§ TEXT:
######

Vonk, Cornelia Diderika (1901-1988)

 
English | Nederlands

VONK, Cornelia Diderika (geb. Amsterdam 28-4-1901 – gest. Rheden 31-1-1988), revuester, cabaretière. Dochter van Johannes Vonk, pakhuisknecht en toneelmeester, en Jacoba Morriën. Cornelia Vonk trouwde op 28-6-1933 in Amsterdam met Willem Cornelis Kan (1911-1983), cabaretier. Dit huwelijk bleef kinderloos. 

Cornelia (Corry) Vonk, geboren in de Amsterdamse Vrolikstraat, groeide op als zevende in een gezin met elf kinderen. Om zijn grote gezin te kunnen onderhouden werkte haar vader naast zijn reguliere baan in de avonduren als toneelmeester bij theater Carré. Desondanks had de familie Vonk het niet breed, herinnerde Corry zich later: ‘Bij ons moest iedere cent driemaal worden omgedraaid en als m’n vader dan op het punt stond hem uit te geven, dan zei m’n moeder dat ze geen kosten wilde maken’ (Corry en ik, 16). Ook voor school was er weinig geld. Corry’s educatie was dan ook van korte duur: vijf jaar lagere school.

Op haar twaalfde belandde Corry min of meer toevallig aan het toneel, toen Nap de la Mar zijn toneelmeester vroeg om een kind voor een figurantenrol bij zijn toneelgezelschap. Corry speelde naar tevredenheid de rol van ‘koningskind’, waarna meer werk volgde. Ze bleek niet alleen geestig en ad rem, maar vanwege haar kleine gestalte ook heel geschikt voor ‘kwajongensrollen’ als Pietje Bell, Dik Trom, of Jopie Slim. In de jaren twintig en dertig groeide Vonk uit tot een veelgevraagd theaterster. Ze trad op in operettes, kindervoorstellingen en revues en trok volgens één criticus de aandacht door haar ‘markant, zuiver spel’ (Het Vaderland, 1-10-1931). Vonk werkte voor de groten in de Nederlandse theaterwereld, onder wie Meyer Hamel, Louis Davids en Eduard Verkade.

Huwelijk

In 1933 trad Corry Vonk, die inmiddels vrij grote bekendheid had, in het huwelijk met de veel onbekendere acteur Wim Kan. Hij was tien jaar jonger dan zij. De twee hadden elkaar ontmoet tijdens een bal masqué in de Amsterdamse kunstenaarssociëteit De Kring, waar Vonk als geisha en Kan als pierrot verkleed ging. Het was een onwaarschijnlijk paar: de melancholische ministerszoon en de uitbundige revuester. Maar Vonk en Kan hadden een zeer geslaagd huwelijk, dat tot Kans dood in 1983 zou standhouden. ‘We zijn niet alleen echtgenoten, we zijn compagnons en collega’s. Dat is een hechte band,’ zei Vonk ooit over hun relatie (Vrij Nederland, 1961).

######

§ INFORMATION SHOWN:
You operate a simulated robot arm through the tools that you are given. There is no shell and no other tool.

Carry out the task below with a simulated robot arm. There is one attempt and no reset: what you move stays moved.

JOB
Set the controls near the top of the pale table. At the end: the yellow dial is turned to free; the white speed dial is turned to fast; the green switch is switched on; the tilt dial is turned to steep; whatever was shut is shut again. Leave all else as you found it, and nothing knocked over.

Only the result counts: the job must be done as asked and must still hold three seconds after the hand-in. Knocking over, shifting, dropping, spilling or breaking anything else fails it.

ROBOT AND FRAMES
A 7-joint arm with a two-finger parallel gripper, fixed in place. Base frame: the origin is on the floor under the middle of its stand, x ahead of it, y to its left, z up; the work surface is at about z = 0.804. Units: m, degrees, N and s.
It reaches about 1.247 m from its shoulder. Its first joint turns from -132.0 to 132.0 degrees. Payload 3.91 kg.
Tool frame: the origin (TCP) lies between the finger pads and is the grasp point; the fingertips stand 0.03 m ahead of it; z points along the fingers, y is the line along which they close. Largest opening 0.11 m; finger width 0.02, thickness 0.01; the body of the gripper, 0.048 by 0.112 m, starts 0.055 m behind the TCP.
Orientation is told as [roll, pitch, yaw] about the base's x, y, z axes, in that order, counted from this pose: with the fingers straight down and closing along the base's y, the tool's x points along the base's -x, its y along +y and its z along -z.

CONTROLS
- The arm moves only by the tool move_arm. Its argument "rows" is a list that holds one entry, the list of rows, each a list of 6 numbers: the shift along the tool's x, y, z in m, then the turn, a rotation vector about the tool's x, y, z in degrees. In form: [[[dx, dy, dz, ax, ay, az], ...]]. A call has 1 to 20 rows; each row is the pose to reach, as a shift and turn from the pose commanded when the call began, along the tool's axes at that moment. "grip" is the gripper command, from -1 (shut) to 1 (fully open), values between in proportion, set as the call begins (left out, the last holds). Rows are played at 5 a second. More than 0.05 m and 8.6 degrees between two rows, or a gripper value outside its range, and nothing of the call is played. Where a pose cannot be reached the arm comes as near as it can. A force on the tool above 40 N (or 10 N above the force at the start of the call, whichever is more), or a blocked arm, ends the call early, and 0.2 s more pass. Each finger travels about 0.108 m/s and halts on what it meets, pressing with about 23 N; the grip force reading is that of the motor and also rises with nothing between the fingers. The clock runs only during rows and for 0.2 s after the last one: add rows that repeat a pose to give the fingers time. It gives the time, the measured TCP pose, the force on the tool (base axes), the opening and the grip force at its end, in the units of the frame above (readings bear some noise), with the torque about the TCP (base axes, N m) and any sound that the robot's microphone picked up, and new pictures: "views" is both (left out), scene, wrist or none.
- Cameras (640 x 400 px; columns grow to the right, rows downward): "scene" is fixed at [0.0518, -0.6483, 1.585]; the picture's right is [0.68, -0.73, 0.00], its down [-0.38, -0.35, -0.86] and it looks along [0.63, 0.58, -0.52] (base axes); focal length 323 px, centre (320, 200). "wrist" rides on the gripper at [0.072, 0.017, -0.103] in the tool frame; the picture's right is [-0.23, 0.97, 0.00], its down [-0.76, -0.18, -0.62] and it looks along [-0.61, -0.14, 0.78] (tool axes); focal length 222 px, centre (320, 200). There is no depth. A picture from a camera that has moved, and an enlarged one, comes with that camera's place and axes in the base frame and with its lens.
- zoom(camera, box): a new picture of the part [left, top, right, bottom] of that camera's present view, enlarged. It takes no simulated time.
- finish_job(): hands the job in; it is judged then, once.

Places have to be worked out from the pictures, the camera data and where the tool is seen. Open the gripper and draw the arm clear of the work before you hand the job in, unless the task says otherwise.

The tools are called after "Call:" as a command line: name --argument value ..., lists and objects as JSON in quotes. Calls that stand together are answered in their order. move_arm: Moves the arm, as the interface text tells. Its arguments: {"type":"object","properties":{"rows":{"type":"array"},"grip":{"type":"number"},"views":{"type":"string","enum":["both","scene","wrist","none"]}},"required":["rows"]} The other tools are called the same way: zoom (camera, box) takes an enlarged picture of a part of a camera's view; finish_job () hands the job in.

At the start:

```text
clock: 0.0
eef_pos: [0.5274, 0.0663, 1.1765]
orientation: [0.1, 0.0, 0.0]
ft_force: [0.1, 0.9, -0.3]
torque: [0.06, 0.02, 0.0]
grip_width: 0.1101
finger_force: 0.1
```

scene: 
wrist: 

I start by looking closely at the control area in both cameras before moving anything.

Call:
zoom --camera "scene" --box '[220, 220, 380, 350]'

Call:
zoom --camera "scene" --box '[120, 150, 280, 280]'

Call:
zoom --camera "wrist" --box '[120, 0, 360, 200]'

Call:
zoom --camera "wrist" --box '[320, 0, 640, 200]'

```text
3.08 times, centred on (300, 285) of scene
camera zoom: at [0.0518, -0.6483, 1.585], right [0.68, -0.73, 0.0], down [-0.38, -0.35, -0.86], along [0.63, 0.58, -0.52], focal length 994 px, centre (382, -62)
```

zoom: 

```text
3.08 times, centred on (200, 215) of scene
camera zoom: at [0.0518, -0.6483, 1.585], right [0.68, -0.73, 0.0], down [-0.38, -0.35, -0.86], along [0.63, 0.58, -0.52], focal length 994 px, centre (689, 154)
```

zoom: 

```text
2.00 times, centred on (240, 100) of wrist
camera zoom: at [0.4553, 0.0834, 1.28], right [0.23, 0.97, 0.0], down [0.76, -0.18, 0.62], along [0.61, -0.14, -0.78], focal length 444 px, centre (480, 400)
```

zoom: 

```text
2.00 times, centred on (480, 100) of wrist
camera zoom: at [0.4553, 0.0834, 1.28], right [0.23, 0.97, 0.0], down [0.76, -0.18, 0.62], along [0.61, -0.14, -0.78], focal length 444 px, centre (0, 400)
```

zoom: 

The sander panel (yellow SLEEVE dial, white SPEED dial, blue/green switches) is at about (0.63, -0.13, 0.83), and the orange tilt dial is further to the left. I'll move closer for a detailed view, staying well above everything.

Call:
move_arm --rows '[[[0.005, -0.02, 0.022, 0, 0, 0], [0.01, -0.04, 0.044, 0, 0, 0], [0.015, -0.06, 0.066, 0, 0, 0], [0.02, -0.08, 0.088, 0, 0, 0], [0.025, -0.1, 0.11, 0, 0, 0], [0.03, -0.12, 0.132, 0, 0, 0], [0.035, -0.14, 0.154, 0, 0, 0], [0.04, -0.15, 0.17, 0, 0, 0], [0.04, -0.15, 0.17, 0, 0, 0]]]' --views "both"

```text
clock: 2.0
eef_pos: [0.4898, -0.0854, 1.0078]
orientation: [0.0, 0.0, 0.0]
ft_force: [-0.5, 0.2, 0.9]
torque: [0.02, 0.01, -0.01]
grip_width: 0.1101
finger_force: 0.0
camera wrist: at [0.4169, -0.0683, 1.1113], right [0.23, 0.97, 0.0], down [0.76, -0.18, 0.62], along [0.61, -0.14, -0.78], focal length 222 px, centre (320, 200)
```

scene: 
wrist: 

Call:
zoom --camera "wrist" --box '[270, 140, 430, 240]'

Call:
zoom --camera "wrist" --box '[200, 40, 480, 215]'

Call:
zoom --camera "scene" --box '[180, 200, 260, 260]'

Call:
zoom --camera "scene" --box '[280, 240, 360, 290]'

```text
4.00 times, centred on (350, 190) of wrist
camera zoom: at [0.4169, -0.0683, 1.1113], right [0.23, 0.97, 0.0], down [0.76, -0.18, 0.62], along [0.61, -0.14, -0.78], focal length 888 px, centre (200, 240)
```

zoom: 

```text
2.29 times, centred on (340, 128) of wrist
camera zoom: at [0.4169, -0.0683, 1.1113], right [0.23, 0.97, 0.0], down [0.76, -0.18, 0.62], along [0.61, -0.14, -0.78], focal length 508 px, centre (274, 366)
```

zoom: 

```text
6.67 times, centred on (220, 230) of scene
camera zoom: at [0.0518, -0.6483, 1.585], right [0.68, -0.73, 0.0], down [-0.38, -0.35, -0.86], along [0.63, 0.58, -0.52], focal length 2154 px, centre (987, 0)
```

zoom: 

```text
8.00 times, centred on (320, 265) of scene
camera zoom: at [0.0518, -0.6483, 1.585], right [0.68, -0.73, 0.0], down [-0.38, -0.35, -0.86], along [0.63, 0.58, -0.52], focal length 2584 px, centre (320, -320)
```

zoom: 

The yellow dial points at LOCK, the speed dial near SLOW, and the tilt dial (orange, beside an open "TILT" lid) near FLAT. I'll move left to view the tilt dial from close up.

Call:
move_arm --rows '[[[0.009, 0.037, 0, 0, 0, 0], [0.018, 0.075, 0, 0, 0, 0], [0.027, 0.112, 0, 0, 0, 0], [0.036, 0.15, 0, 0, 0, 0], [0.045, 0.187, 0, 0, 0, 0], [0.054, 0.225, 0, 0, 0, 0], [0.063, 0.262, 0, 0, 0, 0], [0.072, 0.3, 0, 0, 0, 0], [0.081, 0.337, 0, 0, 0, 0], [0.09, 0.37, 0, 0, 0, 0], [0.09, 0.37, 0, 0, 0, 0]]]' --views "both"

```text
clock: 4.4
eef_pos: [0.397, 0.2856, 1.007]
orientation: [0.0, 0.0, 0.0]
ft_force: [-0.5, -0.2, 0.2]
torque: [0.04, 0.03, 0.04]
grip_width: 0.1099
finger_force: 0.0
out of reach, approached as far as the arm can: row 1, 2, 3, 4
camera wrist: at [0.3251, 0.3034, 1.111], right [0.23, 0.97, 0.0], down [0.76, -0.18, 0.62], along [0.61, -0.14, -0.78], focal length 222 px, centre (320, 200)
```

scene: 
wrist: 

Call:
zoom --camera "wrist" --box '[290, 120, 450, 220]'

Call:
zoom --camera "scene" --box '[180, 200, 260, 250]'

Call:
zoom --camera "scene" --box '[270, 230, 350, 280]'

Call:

######

§ SET TASK:
Please copy out the portion of the text from "Op haar twaalfde" to "en Eduard Verkade." without changes.

§ ANSWER TO THIS TASK:
Op haar twaalfde belandde Corry min of meer toevallig aan het toneel, toen Nap de la Mar zijn toneelmeester vroeg om een kind voor een figurantenrol bij zijn toneelgezelschap. Corry speelde naar tevredenheid de rol van ‘koningskind’, waarna meer werk volgde. Ze bleek niet alleen geestig en ad rem, maar vanwege haar kleine gestalte ook heel geschikt voor ‘kwajongensrollen’ als Pietje Bell, Dik Trom, of Jopie Slim. In de jaren twintig en dertig groeide Vonk uit tot een veelgevraagd theaterster. Ze trad op in operettes, kindervoorstellingen en revues en trok volgens één criticus de aandacht door haar ‘markant, zuiver spel’ (Het Vaderland, 1-10-1931). Vonk werkte voor de groten in de Nederlandse theaterwereld, onder wie Meyer Hamel, Louis Davids en Eduard Verkade.